- Selected excerpt

Thursday, November 6, 2008

"I want you"...So?


BUT

Now that everyone's all done with the election and hopefully moving on, I want to say something about voting. While Uncle Sam might want me, he gives me no good reason to actually follow him. Everyone runs around yelling about the election...mostly yelling at me because I refuse to vote or register to vote or have anything to do with voting.

"But it's your sacred right as a citizen!"
"But you could cast the deciding vote!"
"But-but...that's just un-American!"
And so much more.

A person I knew once told me that I had the "yes, but syndrome": every fact someone tells me that I don't like, I respond by saying something to the effect of "yes, but...". For example, "You should drink less water." Response: "Yeah, but water is good for you," or something to that effect.
That's what you're doing when you say those things.

Think logically for a second. Logically as in the way you're SUPPOSED to think...the way political scientists assume you think (even though you apparently don't). Why take time (on a weekday, no less), gas money and the possibility of getting caught in the rain to go stand in line for a couple of hours to become one of the millions of people who are, at that very moment, casting the deciding vote in a system that's so skewed even if you were destined to cast the deciding vote, it wouldn't matter because someone like Bush would come along and bring politics into the equation? Funny, how that works out, isn't it?

So I hope you really enjoyed voting on Tuesday. I was taking a nap.

Monday, November 3, 2008

Nothing comes for free, not even candy!

Remember those days when you would dress up in scary/adorable costumes (gender dependent) and go trick-or-treating with your friends in groups of 10 or 20 to beg neighbors for free candy? And it was actually acceptable? Well, not any more.

Granted I'm probably a little old for trick-or-treating and my constant diet implies I'm not going to eat the candy anyway, but the idea of getting to knock on strangers doors, mutter some construed rhyme, receive a handful of free candy, and have all of that be socially acceptable is just too enticing to pass up. So I use my ten-year-old brother as an excuse to continue the tradition. Usually, we get a couple pieces of candy from each house, some better quality than most (there's always those stingy people, right?). Then there's the people whose dogs run out and sniff your butt, which is always uncomfortable. All in all, the free candy makes everything worth it, kind of like old-age hospitality in the new century (think along the lines of baking cookies for the new neighbors).

But not this year. Safety issues aside, poor trick-or-treating yield is yet another hidden consequence of the economic crisis, which is quickly turning into a social crisis as the presidential candidates race to the finish line with polar ideas on who deserves the tax cuts and who deserves the increase. Could the simple, all-american tradition of begging for candy be yet another perk of US culture removed by the recent market crashes? A microcosm of what's to come perhaps?

- Problem set
A) Cite the selected excerpt exactly. Begin with "A person I knew" and finish with "say those things.".
B) Locate the line bearing "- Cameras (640" in the material below, then reproduce it and each following line up to and including the line bearing "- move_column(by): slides".

- Recorded information
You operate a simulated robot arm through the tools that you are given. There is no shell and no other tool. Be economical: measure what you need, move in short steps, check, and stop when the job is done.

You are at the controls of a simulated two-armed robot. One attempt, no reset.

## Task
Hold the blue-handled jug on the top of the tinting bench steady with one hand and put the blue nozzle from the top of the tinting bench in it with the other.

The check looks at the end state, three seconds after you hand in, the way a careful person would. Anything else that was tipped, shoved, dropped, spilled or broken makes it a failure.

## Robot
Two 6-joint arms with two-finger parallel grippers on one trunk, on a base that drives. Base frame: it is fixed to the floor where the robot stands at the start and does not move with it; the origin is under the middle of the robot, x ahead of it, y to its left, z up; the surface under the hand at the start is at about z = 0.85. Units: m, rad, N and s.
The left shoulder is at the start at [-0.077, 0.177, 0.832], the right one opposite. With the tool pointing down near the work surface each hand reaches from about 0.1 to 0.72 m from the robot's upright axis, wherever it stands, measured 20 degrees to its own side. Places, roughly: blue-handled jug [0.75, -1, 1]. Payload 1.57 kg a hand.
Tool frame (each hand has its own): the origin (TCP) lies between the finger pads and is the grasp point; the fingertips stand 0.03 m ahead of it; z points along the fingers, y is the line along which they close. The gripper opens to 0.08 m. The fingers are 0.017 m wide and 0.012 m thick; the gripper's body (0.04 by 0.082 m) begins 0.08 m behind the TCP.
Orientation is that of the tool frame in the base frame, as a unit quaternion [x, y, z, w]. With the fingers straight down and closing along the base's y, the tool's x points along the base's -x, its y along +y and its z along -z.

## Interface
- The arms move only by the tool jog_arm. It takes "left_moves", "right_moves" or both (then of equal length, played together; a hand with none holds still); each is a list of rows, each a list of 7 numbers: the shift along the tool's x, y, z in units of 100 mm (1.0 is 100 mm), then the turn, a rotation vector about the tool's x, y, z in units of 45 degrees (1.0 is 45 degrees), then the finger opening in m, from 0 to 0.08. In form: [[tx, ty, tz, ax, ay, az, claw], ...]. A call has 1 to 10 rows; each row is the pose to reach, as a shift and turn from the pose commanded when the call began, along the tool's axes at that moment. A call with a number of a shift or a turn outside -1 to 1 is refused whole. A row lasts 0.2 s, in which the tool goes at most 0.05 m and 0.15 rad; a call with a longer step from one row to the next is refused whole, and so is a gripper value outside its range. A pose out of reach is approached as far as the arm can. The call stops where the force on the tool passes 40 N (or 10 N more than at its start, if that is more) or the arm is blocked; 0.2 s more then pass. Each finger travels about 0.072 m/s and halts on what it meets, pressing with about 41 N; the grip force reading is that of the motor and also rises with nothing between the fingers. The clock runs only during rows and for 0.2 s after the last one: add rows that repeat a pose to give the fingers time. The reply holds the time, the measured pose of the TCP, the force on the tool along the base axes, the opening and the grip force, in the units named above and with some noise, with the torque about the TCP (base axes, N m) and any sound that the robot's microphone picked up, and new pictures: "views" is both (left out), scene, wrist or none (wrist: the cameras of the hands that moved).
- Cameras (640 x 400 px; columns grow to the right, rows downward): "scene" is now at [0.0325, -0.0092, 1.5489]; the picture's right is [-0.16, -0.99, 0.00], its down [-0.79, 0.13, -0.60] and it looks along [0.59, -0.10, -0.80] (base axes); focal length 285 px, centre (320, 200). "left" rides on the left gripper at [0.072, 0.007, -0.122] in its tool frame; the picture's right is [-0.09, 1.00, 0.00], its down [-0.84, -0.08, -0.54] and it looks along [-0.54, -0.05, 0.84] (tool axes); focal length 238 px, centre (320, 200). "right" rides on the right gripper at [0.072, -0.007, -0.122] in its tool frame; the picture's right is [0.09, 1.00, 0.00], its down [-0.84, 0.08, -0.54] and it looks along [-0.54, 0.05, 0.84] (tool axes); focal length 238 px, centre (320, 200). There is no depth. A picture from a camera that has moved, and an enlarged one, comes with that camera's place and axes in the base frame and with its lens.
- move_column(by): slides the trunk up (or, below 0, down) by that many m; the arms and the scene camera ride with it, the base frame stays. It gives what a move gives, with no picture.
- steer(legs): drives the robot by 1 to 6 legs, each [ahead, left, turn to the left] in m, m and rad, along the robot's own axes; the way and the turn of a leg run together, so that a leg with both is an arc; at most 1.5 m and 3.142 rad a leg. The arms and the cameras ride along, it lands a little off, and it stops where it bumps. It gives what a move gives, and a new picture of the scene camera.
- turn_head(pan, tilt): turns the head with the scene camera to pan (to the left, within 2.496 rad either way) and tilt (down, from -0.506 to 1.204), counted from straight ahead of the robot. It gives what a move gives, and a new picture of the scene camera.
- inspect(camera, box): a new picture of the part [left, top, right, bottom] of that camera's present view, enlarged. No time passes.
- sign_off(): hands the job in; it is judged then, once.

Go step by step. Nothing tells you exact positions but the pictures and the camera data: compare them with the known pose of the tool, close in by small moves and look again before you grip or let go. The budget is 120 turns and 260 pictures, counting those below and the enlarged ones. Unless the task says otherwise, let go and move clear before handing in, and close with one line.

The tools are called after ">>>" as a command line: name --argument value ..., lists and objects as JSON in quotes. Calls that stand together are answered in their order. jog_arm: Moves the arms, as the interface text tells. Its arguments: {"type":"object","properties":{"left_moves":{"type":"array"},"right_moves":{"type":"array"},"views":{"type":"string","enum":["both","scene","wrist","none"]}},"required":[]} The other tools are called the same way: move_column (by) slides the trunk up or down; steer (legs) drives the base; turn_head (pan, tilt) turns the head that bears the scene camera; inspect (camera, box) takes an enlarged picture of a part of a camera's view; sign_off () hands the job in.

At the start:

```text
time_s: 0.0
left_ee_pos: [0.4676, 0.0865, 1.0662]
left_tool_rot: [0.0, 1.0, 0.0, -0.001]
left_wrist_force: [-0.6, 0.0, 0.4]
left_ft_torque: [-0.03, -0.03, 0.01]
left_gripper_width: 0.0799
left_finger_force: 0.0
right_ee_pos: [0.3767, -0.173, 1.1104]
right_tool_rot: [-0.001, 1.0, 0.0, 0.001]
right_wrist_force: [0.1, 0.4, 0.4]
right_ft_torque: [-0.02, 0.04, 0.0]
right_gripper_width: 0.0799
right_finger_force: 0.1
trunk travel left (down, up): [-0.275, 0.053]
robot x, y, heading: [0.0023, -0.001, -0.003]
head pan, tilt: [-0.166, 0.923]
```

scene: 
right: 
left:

- Written answers
A)
A person I knew once told me that I had the "yes, but syndrome": every fact someone tells me that I don't like, I respond by saying something to the effect of "yes, but...". For example, "You should drink less water." Response: "Yeah, but water is good for you," or something to that effect.
That's what you're doing when you say those things.

B)
- Cameras (640 x 400 px; columns grow to the right, rows downward): "scene" is now at [0.0325, -0.0092, 1.5489]; the picture's right is [-0.16, -0.99, 0.00], its down [-0.79, 0.13, -0.60] and it looks along [0.59, -0.10, -0.80] (base axes); focal length 285 px, centre (320, 200). "left" rides on the left gripper at [0.072, 0.007, -0.122] in its tool frame; the picture's right is [-0.09, 1.00, 0.00], its down [-0.84, -0.08, -0.54] and it looks along [-0.54, -0.05, 0.84] (tool axes); focal length 238 px, centre (320, 200). "right" rides on the right gripper at [0.072, -0.007, -0.122] in its tool frame; the picture's right is [0.09, 1.00, 0.00], its down [-0.84, 0.08, -0.54] and it looks along [-0.54, 0.05, 0.84] (tool axes); focal length 238 px, centre (320, 200). There is no depth. A picture from a camera that has moved, and an enlarged one, comes with that camera's place and axes in the base frame and with its lens.
- move_column(by): slides the trunk up (or, below 0, down) by that many m; the arms and the scene camera ride with it, the base frame stays. It gives what a move gives, with no picture.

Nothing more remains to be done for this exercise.